* START *

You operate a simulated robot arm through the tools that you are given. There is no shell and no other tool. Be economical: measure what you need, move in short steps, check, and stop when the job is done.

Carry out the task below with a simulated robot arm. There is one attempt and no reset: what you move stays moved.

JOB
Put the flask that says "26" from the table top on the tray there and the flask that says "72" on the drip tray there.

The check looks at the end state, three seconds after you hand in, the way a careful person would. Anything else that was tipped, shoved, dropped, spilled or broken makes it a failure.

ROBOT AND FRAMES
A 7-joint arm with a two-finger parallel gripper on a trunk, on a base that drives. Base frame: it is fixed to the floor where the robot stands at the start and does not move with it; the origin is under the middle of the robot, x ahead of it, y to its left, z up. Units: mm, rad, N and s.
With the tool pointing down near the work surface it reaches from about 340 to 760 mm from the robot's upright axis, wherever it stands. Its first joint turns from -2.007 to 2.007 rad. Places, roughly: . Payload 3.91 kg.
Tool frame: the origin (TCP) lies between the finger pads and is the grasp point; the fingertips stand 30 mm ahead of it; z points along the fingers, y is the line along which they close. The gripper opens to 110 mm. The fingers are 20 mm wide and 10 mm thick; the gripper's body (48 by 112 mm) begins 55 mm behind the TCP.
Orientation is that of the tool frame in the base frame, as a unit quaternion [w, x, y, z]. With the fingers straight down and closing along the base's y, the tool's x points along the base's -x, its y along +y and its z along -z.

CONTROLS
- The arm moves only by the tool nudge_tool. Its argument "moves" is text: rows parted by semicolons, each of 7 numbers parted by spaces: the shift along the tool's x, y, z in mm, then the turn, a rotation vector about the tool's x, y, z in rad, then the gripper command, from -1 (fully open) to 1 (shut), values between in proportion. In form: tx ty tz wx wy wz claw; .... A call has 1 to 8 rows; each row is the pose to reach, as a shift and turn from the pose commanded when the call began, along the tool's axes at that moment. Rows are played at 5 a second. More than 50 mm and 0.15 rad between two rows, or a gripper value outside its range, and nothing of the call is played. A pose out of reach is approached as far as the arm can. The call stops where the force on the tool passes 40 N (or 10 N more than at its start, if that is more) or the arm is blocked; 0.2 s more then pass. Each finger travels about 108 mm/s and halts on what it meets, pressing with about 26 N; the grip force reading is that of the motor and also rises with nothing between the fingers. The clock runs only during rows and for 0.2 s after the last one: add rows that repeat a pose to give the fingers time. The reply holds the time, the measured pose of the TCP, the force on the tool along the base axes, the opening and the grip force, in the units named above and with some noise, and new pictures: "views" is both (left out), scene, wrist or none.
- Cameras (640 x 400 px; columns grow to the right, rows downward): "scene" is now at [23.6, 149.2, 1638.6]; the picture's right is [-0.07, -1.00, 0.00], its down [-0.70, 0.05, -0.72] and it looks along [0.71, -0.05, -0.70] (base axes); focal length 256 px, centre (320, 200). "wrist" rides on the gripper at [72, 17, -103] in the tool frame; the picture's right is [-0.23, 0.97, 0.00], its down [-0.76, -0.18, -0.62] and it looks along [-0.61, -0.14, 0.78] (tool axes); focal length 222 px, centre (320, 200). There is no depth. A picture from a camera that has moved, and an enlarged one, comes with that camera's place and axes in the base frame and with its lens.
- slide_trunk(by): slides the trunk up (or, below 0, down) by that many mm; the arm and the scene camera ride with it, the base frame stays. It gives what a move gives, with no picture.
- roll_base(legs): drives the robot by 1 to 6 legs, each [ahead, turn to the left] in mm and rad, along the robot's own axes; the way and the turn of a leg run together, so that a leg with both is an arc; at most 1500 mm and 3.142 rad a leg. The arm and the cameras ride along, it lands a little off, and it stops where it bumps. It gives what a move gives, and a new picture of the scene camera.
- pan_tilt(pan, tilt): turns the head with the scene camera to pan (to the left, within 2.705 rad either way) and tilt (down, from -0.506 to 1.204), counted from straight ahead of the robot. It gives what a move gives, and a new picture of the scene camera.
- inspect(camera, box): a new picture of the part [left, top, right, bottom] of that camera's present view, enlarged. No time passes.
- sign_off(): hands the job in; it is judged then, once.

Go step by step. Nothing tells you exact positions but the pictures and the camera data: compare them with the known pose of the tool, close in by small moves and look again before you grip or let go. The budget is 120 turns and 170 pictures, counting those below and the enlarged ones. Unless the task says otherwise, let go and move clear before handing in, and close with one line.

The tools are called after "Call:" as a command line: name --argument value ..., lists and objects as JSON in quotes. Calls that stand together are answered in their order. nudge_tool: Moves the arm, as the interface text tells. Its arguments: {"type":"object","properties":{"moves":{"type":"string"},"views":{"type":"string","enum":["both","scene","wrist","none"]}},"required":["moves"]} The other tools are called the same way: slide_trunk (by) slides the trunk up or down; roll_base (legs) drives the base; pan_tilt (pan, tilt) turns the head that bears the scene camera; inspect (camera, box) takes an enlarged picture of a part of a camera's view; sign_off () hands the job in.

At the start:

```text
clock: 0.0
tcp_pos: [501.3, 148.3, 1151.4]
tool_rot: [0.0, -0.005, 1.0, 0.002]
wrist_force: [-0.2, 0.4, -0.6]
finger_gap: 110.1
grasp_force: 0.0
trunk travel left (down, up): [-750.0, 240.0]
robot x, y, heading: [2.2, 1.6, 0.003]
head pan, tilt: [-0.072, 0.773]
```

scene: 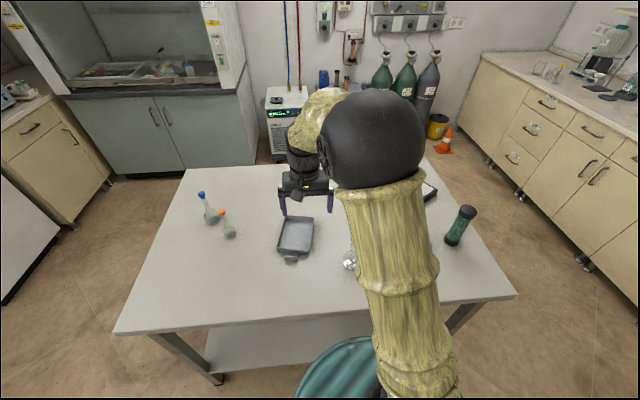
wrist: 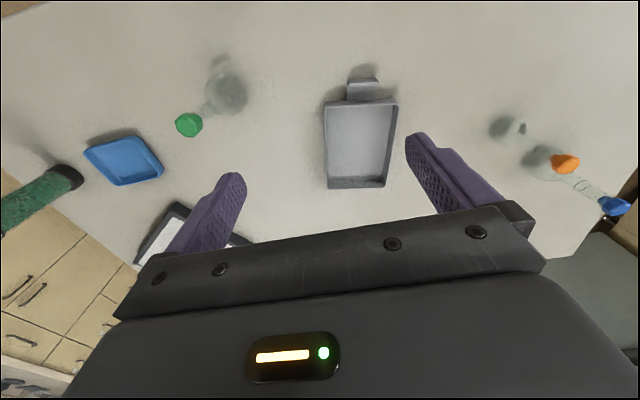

* END *

Repeat the lines above exactly, and keep every picture out.

You operate a simulated robot arm through the tools that you are given. There is no shell and no other tool. Be economical: measure what you need, move in short steps, check, and stop when the job is done.

Carry out the task below with a simulated robot arm. There is one attempt and no reset: what you move stays moved.

JOB
Put the flask that says "26" from the table top on the tray there and the flask that says "72" on the drip tray there.

The check looks at the end state, three seconds after you hand in, the way a careful person would. Anything else that was tipped, shoved, dropped, spilled or broken makes it a failure.

ROBOT AND FRAMES
A 7-joint arm with a two-finger parallel gripper on a trunk, on a base that drives. Base frame: it is fixed to the floor where the robot stands at the start and does not move with it; the origin is under the middle of the robot, x ahead of it, y to its left, z up. Units: mm, rad, N and s.
With the tool pointing down near the work surface it reaches from about 340 to 760 mm from the robot's upright axis, wherever it stands. Its first joint turns from -2.007 to 2.007 rad. Places, roughly: . Payload 3.91 kg.
Tool frame: the origin (TCP) lies between the finger pads and is the grasp point; the fingertips stand 30 mm ahead of it; z points along the fingers, y is the line along which they close. The gripper opens to 110 mm. The fingers are 20 mm wide and 10 mm thick; the gripper's body (48 by 112 mm) begins 55 mm behind the TCP.
Orientation is that of the tool frame in the base frame, as a unit quaternion [w, x, y, z]. With the fingers straight down and closing along the base's y, the tool's x points along the base's -x, its y along +y and its z along -z.

CONTROLS
- The arm moves only by the tool nudge_tool. Its argument "moves" is text: rows parted by semicolons, each of 7 numbers parted by spaces: the shift along the tool's x, y, z in mm, then the turn, a rotation vector about the tool's x, y, z in rad, then the gripper command, from -1 (fully open) to 1 (shut), values between in proportion. In form: tx ty tz wx wy wz claw; .... A call has 1 to 8 rows; each row is the pose to reach, as a shift and turn from the pose commanded when the call began, along the tool's axes at that moment. Rows are played at 5 a second. More than 50 mm and 0.15 rad between two rows, or a gripper value outside its range, and nothing of the call is played. A pose out of reach is approached as far as the arm can. The call stops where the force on the tool passes 40 N (or 10 N more than at its start, if that is more) or the arm is blocked; 0.2 s more then pass. Each finger travels about 108 mm/s and halts on what it meets, pressing with about 26 N; the grip force reading is that of the motor and also rises with nothing between the fingers. The clock runs only during rows and for 0.2 s after the last one: add rows that repeat a pose to give the fingers time. The reply holds the time, the measured pose of the TCP, the force on the tool along the base axes, the opening and the grip force, in the units named above and with some noise, and new pictures: "views" is both (left out), scene, wrist or none.
- Cameras (640 x 400 px; columns grow to the right, rows downward): "scene" is now at [23.6, 149.2, 1638.6]; the picture's right is [-0.07, -1.00, 0.00], its down [-0.70, 0.05, -0.72] and it looks along [0.71, -0.05, -0.70] (base axes); focal length 256 px, centre (320, 200). "wrist" rides on the gripper at [72, 17, -103] in the tool frame; the picture's right is [-0.23, 0.97, 0.00], its down [-0.76, -0.18, -0.62] and it looks along [-0.61, -0.14, 0.78] (tool axes); focal length 222 px, centre (320, 200). There is no depth. A picture from a camera that has moved, and an enlarged one, comes with that camera's place and axes in the base frame and with its lens.
- slide_trunk(by): slides the trunk up (or, below 0, down) by that many mm; the arm and the scene camera ride with it, the base frame stays. It gives what a move gives, with no picture.
- roll_base(legs): drives the robot by 1 to 6 legs, each [ahead, turn to the left] in mm and rad, along the robot's own axes; the way and the turn of a leg run together, so that a leg with both is an arc; at most 1500 mm and 3.142 rad a leg. The arm and the cameras ride along, it lands a little off, and it stops where it bumps. It gives what a move gives, and a new picture of the scene camera.
- pan_tilt(pan, tilt): turns the head with the scene camera to pan (to the left, within 2.705 rad either way) and tilt (down, from -0.506 to 1.204), counted from straight ahead of the robot. It gives what a move gives, and a new picture of the scene camera.
- inspect(camera, box): a new picture of the part [left, top, right, bottom] of that camera's present view, enlarged. No time passes.
- sign_off(): hands the job in; it is judged then, once.

Go step by step. Nothing tells you exact positions but the pictures and the camera data: compare them with the known pose of the tool, close in by small moves and look again before you grip or let go. The budget is 120 turns and 170 pictures, counting those below and the enlarged ones. Unless the task says otherwise, let go and move clear before handing in, and close with one line.

The tools are called after "Call:" as a command line: name --argument value ..., lists and objects as JSON in quotes. Calls that stand together are answered in their order. nudge_tool: Moves the arm, as the interface text tells. Its arguments: {"type":"object","properties":{"moves":{"type":"string"},"views":{"type":"string","enum":["both","scene","wrist","none"]}},"required":["moves"]} The other tools are called the same way: slide_trunk (by) slides the trunk up or down; roll_base (legs) drives the base; pan_tilt (pan, tilt) turns the head that bears the scene camera; inspect (camera, box) takes an enlarged picture of a part of a camera's view; sign_off () hands the job in.

At the start:

```text
clock: 0.0
tcp_pos: [501.3, 148.3, 1151.4]
tool_rot: [0.0, -0.005, 1.0, 0.002]
wrist_force: [-0.2, 0.4, -0.6]
finger_gap: 110.1
grasp_force: 0.0
trunk travel left (down, up): [-750.0, 240.0]
robot x, y, heading: [2.2, 1.6, 0.003]
head pan, tilt: [-0.072, 0.773]
```

scene: 
wrist: 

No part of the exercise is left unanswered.